DIRECTIONS FOR THIS TASK =>
Omit any picture, and return the remaining data exactly as written.
— Begin —
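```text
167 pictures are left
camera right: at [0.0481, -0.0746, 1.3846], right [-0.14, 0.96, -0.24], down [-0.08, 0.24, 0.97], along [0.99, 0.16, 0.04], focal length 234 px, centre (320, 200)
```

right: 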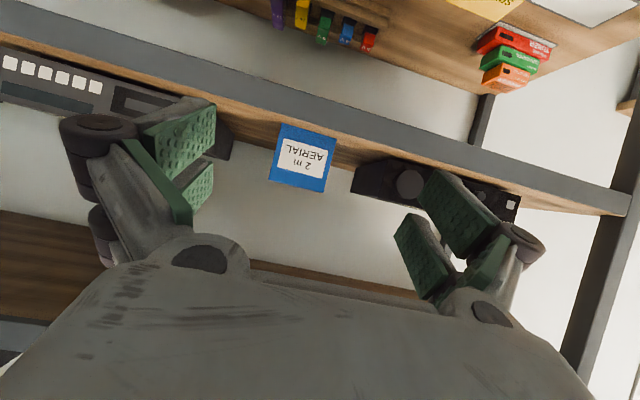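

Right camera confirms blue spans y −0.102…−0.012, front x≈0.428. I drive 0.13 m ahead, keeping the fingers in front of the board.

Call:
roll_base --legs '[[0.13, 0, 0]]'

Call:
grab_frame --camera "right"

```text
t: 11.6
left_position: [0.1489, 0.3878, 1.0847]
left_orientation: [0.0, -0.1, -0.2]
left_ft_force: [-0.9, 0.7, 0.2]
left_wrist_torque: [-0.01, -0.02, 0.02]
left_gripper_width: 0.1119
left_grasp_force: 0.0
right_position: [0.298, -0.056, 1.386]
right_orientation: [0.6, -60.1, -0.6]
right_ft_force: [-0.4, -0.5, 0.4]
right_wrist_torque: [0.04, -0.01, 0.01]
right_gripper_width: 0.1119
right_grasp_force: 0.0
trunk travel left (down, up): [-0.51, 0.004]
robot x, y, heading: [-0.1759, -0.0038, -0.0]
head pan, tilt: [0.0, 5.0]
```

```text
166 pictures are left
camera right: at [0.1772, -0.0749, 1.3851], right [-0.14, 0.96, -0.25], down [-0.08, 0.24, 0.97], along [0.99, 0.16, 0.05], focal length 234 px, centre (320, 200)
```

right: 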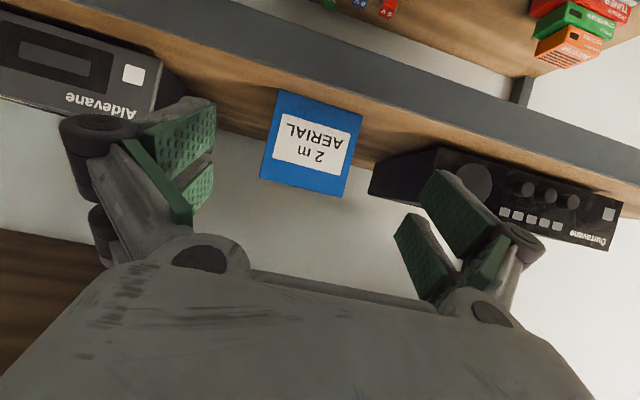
— End —
WRITTEN RESPONSE =>
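```text
167 pictures are left
camera right: at [0.0481, -0.0746, 1.3846], right [-0.14, 0.96, -0.24], down [-0.08, 0.24, 0.97], along [0.99, 0.16, 0.04], focal length 234 px, centre (320, 200)
```

right: 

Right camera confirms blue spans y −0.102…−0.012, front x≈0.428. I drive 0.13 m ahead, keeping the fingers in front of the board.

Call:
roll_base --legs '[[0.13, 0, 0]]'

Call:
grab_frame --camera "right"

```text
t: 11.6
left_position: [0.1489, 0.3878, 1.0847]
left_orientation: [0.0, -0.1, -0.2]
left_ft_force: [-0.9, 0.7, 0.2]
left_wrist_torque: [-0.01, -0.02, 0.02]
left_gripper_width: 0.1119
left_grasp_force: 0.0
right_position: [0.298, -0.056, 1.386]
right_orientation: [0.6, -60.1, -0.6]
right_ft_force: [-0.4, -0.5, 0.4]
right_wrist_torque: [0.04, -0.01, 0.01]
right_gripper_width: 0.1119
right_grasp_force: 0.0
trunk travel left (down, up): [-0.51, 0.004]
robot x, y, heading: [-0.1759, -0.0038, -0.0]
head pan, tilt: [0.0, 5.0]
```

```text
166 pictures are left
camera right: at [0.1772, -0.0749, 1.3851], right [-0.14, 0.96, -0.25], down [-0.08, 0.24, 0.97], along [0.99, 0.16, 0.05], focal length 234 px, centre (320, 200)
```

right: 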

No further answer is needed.